===== Provided material

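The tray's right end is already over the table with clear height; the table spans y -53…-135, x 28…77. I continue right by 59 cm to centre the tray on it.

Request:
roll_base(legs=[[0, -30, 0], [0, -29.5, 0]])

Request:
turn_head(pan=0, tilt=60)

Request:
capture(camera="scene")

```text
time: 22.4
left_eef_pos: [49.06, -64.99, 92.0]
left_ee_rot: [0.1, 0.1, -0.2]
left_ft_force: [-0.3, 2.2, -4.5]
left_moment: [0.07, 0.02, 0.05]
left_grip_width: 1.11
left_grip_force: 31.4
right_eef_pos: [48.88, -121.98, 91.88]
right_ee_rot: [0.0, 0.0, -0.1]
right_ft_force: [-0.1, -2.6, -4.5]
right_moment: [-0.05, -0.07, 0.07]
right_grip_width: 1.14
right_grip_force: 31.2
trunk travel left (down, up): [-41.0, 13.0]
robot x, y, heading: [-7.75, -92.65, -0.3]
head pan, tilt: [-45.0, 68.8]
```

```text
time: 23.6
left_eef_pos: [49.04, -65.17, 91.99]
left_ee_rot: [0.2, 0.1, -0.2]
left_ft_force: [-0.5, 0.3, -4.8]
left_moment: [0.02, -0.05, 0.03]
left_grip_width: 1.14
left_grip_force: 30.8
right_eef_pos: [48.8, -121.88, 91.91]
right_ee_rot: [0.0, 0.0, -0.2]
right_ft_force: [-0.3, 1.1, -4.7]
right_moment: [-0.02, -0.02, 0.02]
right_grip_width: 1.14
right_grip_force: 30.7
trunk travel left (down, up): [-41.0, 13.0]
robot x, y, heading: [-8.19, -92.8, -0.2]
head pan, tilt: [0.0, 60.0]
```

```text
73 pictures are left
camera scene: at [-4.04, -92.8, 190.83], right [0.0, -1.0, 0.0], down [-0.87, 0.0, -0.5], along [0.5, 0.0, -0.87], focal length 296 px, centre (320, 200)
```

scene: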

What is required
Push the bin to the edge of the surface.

==========

What is required
Transcribe all of the document passage and nothing else.

===== Document passage

India is at the starting point of understanding mental health and making services accessible to people. While the government has a huge role to play, we need more philanthropists in this space, and they need to do better
Harsh Mariwala, founder of FMCG company Marico, raises an important point. Why is data around suicide, a health indicator, collected as part of crime data? This has real implications, he says. “For example, if we go to a locality and ask for people who have attempted suicide. Any person whom we identify has a risk of being questioned by the police as suicides are still [a] medico-legal issue,” the founder of Mariwala Health Initiative (MHI) that focuses specifically on mental health issues, tells Forbes India over email. “It is also possible that sharing a past experience can be traumatic for the person.”

==========

Response for this exercise
India is at the starting point of understanding mental health and making services accessible to people. While the government has a huge role to play, we need more philanthropists in this space, and they need to do better
Harsh Mariwala, founder of FMCG company Marico, raises an important point. Why is data around suicide, a health indicator, collected as part of crime data? This has real implications, he says. “For example, if we go to a locality and ask for people who have attempted suicide. Any person whom we identify has a risk of being questioned by the police as suicides are still [a] medico-legal issue,” the founder of Mariwala Health Initiative (MHI) that focuses specifically on mental health issues, tells Forbes India over email. “It is also possible that sharing a past experience can be traumatic for the person.”